Things Havoc disliked:  Not everything can be perfect of course, not with a subject matter like North Korea, the most secretive regime on the face of the planet. For example, I could not help but notice in the aforementioned goat orgy sequence that the goats in question were clearly Thuringians, something I can probably forgive given that the Dear Leader's absolute proclivity towards the similarly-appearing Black Zhongwei goats is known only to a few scholars of obscure zoophilias. Similarly, the rate of fire of the Chinese type-81 Squad Machine gun is approximately 700 rounds per minute, too slow for a trio of the guns to kill literally every one of the three or four thousand political prisoners we see lined up for the mass sacrifices intended to accompany Kim's birthday celebrations in less than a minute of work, even with pinpoint accuracy. As to the sequence wherein the Sony board of directors lines up to perform acts of hardcore felatio on Kim's senior ministers, I can only report that I am gratified that no crude gay jokes were hurled their way during the course of the scene, as such homophobic remarks have become truly passe in the modern culture of Hollywood.

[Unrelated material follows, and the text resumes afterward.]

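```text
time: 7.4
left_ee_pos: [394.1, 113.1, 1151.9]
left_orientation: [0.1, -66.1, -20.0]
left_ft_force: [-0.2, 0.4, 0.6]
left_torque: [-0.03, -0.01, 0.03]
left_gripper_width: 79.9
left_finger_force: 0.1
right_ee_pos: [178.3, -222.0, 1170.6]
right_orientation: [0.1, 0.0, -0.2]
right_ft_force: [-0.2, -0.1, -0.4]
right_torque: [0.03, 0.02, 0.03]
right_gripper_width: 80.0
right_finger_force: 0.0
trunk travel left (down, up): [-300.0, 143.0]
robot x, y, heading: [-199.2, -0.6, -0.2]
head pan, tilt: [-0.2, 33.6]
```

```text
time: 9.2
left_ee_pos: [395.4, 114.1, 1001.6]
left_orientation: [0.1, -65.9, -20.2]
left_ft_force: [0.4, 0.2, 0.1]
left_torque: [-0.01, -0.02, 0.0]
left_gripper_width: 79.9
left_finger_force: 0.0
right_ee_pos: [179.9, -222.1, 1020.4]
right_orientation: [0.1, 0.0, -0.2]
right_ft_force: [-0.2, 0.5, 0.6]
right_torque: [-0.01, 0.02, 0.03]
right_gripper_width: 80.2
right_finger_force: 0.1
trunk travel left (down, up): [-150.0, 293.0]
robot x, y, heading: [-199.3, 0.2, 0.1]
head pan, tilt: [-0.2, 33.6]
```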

Otherwise, the only criticism I can level at the film is really a simple lack of ambition. I know this seems a strange thing to throw at a movie produced by Seth Rogan of all people, someone known for thoughtless comedies like The Neighbors or Seth and Miri Make a Porno, but the base fact is that after the first half hour of the movie and its shameless expose of the regime and the film industry's sins, I did expect to see more. A nod towards the North Korean policy of generational guilt would have been nice. While the seven-year old girl we see Kim torture to death with barbed wire is hinted at having been the victim of such a policy, something a bit more explicitly called out would have not gone awry. Similarly, the all-too-brief sequences of mass starvation are undercut by the crude comedy surrounding it, leading to the uncomfortable feeling that we are intended to laugh at the victims of this regime instead of pity them.

Final Thoughts:  That said, I doubt seriously that was the intention, as nobody capable of making a movie this daring, this fearless, and this filled with scathing critique is capable of actually harboring such infantile and awful concepts. One might from there accuse the filmmakers of themselves becoming mouthpieces of one of the most evil regimes on the planet, chilling the expression of free speech for decades to come, and actively seeking to oppress and persecute anyone who dares rock the boat against a manifest evil such as North Korea. Such a claim would be laughable however, as Sony has proven themselves the stalwart champions of free speech and common decency, persisting in calling a spade a spade no matter who tries to intimidate them, letting all audiences see the movie that, while no masterpiece, is a fine reminder of the fact that in a free country, we have the right to be stupid when we wish to.

My hat is off to you, Sony. You have redeemed my faith in the medium of film.